__Requirements__
a) Write out the text shown from "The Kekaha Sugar" to "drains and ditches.", both included.
b) I need the text shown continued from the place where it stops.
start Text shown
The proposed West Kauai Energy Project is expected to provide up to a quarter of Kauai’s power supply and gradually lower KIUC’s 34,000 members’ electric bills. KIUC

Conceived in 2012, the West Kauai Energy Project is an integrated pumped storage hydropower, solar, and battery project — the first of its kind in the world. Water diverted from the watershed using plantation-era ditch systems would move between preexisting reservoirs to produce power on cloudy days and at night, reducing the island’s reliance on fossil fuels when the sun doesn’t shine.

The project would give aging infrastructure new life as pillars of the island’s green energy future. Part of the project generates energy by moving water in a closed-loop system and is not in dispute. The subject of controversy is the portion of the system that would divert water outside of the watershed — a hotly contested plantation-era practice that for over a century dried up streams across the state in order to feed monocrop agriculture.

The Kekaha Sugar plantation used to extract water from the Waimea River to feed its lucrative export crop while undermining the viability of small family farms along the watershed. Even after the plantation’s closure in 2000, water continued to be piped and dumped into gulches, storm drains and ditches. 

A watershed agreement forged in 2017 now sets an 11 million gallon daily limit for Waimea river water diversions, requiring that any diversion “must be justified with no more water taken than is needed for other beneficial uses.” 

Kauai’s electric utility has proposed to supply over 6 million gallons of its water allotment to open up food production on dormant agricultural land where the Department of Hawaiian Home Lands plans to build 250 homestead farms and pastures as part of the envisioned Puu Opae Homestead Settlement. The energy project would also support these future farms by bringing in electrical access and road upgrades.

The rest of the diverted water would be made available for agriculture on the Mana Plains in fields managed by the Kekaha Agriculture Association and owned by the state Agribusiness Development Corp.
end Text shown
start Data excerpt
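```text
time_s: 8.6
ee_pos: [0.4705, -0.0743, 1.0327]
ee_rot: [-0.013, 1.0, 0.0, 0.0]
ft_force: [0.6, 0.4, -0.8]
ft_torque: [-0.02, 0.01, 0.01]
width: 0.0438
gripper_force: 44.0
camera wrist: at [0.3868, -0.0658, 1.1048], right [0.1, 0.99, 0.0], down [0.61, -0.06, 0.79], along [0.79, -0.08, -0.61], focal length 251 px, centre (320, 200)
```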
end Data excerpt
__The responses__
a)
The Kekaha Sugar plantation used to extract water from the Waimea River to feed its lucrative export crop while undermining the viability of small family farms along the watershed. Even after the plantation’s closure in 2000, water continued to be piped and dumped into gulches, storm drains and ditches.

b)
Farming would need to increase significantly in this region to make use of the water that the energy project would provide. But there is no comprehensive farm plan for the use of so much water on these lands. Critics worry that if there is insufficient agriculture to use the water at the end of the diversion, then a precious resource would be dumped and wasted.

A 3,600-page environmental assessment approved by the Hawaii Department of Land and Natural Resources in late December found that the project would have “no significant impact” on one of Hawaii’s largest rivers. The agency’s approval precludes the project from performing a more rigorous environmental impact statement that community members say could help address their concerns.

West Kauai taro farmers and subsistence fishermen brought the project to a halt last month by filing a lawsuit against DLNR and its Board of Land and Natural Resources for failing to mandate the more tedious examination of the project’s environmental effects. The complaint says former DLNR Chair Suzanne Case improperly “rushed a rubberstamp approval” of the project’s environmental assessment three days before Christmas as one of her last acts as the department head.

DLNR spokesman Dan Dennison said the agency does not comment on pending litigation.

A gray-haired man in a blue shirt stands in front of a lush forest.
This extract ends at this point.